-- Text passage --
ISOLATION AWAITS FRENCH
GIRLS IN HEADSCARVES
INTERNATIONAL
By Kimberly
Conniff Taber - WeNews correspondent
PARIS (WOMENSENEWS)--When
the French Parliament voted
last month to ban headscarves
and other religious symbols
from public schools, the decision
reverberated throughout the
country as people wondered
how it might play out in their
own communities.
Many girls who
had already come to school
wearing a headscarf, however,
already knew the answer. Alma
and Lila Levy, teen-age sisters
who live in the low-income
Paris suburb of Aubervilliers,
had lived out its effects.
Last fall, as the debate over
the law hit a fever pitch
in Parliament and the public
sphere, the national news
became saturated with stories
about the "question du
foulard"--or the headscarf
issue. Teachers began refusing
to let the sisters and a handful
of other headscarf-wearing
teens attend class at Henri-Wallon
High School unless they removed
their scarves. The sisters
say they were sent to the
principal's office, lined
up at the school entrance
and reprimanded by teachers,
"Just take off what you've
got on your head!"
Alma and Lila
(now 17 and 19) were defiant
and, by just the third week
of classes, a disciplinary
committee had voted to exclude
them from school. "We
were prepared to have a difficult
time, but not to that point,
honestly!" says Alma
in "Des filles comme
les autres: Au Dela du Foulard"
(Girls Like Any Others: Beyond
the Headscarf), a book of
interviews published in January.

-- Given data --
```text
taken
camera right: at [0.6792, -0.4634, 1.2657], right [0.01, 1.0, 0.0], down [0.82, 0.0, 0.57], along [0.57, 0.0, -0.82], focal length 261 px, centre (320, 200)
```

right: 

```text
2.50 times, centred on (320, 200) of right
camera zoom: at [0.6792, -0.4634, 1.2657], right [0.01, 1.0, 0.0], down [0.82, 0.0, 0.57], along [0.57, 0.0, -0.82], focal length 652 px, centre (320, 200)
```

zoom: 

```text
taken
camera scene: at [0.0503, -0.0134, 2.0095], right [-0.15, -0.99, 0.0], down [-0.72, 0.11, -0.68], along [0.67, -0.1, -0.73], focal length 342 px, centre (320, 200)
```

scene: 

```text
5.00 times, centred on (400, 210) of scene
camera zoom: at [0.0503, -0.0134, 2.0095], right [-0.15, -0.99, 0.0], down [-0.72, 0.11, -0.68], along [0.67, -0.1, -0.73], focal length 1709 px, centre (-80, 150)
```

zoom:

-- Task --
Copy the part of the text passage from the words "Alma and Lila" through the words "published in January.".

-- Reply --
Alma and Lila
(now 17 and 19) were defiant
and, by just the third week
of classes, a disciplinary
committee had voted to exclude
them from school. "We
were prepared to have a difficult
time, but not to that point,
honestly!" says Alma
in "Des filles comme
les autres: Au Dela du Foulard"
(Girls Like Any Others: Beyond
the Headscarf), a book of
interviews published in January.